3 Things You May Not Know About Diabetes and Hot Weather

The arrival of warmer temperatures can mean a new set of concerns if you have diabetes.

Even if you don't experience any physical discomfort during hot weather, you should be aware that people with chronic conditions - and those taking medications to manage these conditions - have an increased risk of weather-related complications.

Here are three things you may not know about managing diabetes in hot weather:

1. Your supplies can be dangerously affected.

The effectiveness of your diabetes medications or insulin can be affected in warm weather. According to the Centers for Disease Control and Prevention, temperatures above 80 degrees F will pose the biggest threat to your medications or testing supplies.

Humidity should also be taken into account, the CDC advises, as conditions with over 40 percent humidity in over 80 degree heat could degrade your supplies and compromise how well they work.

Don't store your medications or supplies in direct sunlight or in the car. Try to find a cool, dark place to put them - but avoid the freezer. You can store them in a cooler, but avoid putting them directly in contact with an ice pack.

2. You may be predisposed to heat-related conditions.

Diabetics are generally more at risk for heat-related illnesses, like dehydration or heat stroke.

According to the Endocrine Society, diabetics have impaired sweating abilities, which can lead to hormonal fluctuations in heat that will cause more dire consequences for them than for others.

3. You're more prone to hypoglycemia and dehydration.

If you're taking medication to help you lower your blood sugar, you are more likely to experience hypoglycemia.

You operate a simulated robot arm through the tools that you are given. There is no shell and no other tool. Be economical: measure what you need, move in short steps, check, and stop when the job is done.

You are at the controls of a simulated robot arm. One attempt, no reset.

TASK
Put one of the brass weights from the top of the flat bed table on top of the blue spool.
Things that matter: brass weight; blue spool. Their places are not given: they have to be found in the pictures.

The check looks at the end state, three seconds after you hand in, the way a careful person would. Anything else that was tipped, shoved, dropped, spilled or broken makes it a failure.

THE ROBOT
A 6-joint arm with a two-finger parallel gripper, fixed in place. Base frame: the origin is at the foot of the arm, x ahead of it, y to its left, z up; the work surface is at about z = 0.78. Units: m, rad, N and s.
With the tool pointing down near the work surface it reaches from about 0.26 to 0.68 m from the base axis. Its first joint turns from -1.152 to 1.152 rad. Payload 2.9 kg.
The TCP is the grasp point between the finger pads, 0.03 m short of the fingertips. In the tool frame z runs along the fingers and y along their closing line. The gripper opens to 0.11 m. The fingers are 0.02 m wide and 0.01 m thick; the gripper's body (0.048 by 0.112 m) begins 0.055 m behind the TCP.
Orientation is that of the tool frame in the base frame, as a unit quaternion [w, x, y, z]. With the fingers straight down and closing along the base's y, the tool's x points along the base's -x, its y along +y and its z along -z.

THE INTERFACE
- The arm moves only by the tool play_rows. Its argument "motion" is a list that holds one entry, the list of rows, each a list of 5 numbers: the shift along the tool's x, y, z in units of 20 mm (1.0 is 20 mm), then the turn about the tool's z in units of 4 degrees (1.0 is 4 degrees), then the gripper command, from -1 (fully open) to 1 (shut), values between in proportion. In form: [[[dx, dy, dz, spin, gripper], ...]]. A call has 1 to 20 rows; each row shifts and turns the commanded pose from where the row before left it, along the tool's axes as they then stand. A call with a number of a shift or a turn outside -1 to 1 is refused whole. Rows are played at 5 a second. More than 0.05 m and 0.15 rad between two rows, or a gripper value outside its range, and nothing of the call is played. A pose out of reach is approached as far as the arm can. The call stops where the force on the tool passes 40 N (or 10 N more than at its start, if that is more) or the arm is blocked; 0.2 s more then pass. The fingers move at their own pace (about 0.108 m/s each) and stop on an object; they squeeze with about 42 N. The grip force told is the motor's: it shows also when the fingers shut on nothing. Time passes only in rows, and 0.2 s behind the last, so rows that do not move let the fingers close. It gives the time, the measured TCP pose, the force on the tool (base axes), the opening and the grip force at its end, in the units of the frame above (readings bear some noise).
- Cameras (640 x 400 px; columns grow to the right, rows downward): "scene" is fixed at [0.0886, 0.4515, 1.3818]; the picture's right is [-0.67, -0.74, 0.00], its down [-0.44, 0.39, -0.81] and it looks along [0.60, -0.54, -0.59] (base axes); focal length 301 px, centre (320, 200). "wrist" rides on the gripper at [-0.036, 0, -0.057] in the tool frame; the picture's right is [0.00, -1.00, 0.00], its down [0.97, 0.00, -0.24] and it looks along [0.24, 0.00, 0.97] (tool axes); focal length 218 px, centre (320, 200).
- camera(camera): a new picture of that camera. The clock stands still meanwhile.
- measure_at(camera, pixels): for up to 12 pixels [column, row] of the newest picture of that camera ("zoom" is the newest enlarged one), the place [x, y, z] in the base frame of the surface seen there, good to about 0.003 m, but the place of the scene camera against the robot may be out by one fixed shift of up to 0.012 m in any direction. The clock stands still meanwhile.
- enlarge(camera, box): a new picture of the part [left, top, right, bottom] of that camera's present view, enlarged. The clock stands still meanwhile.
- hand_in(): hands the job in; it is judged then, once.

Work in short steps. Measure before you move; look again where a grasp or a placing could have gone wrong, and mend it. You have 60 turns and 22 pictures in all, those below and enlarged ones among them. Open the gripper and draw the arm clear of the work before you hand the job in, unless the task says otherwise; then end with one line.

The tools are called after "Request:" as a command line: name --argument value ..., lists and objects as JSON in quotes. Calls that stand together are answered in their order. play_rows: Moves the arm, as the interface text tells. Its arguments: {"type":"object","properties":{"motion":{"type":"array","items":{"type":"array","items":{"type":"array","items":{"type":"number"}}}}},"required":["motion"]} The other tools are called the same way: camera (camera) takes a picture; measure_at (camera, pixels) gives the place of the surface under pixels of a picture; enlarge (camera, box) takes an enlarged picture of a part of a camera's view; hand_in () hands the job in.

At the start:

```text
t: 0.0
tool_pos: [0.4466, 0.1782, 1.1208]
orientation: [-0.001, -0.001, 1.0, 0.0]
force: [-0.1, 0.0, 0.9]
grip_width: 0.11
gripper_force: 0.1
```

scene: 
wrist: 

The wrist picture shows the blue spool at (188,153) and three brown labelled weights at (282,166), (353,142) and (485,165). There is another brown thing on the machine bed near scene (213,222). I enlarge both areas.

In hot weather, however, low blood sugar can be hard to detect - symptoms may mimic general heat-related fatigue.

If your blood sugar is too high, conversely, you are more prone to experience dehydration.

Diabetics should increase fluid intake during hot weather spells, focusing mostly on drinking more water.

Exercise more caution when driving, working out or doing other activities that require concentration or physical exertion.

If you're traveling in the heat, make sure to stop and check your blood sugar regularly.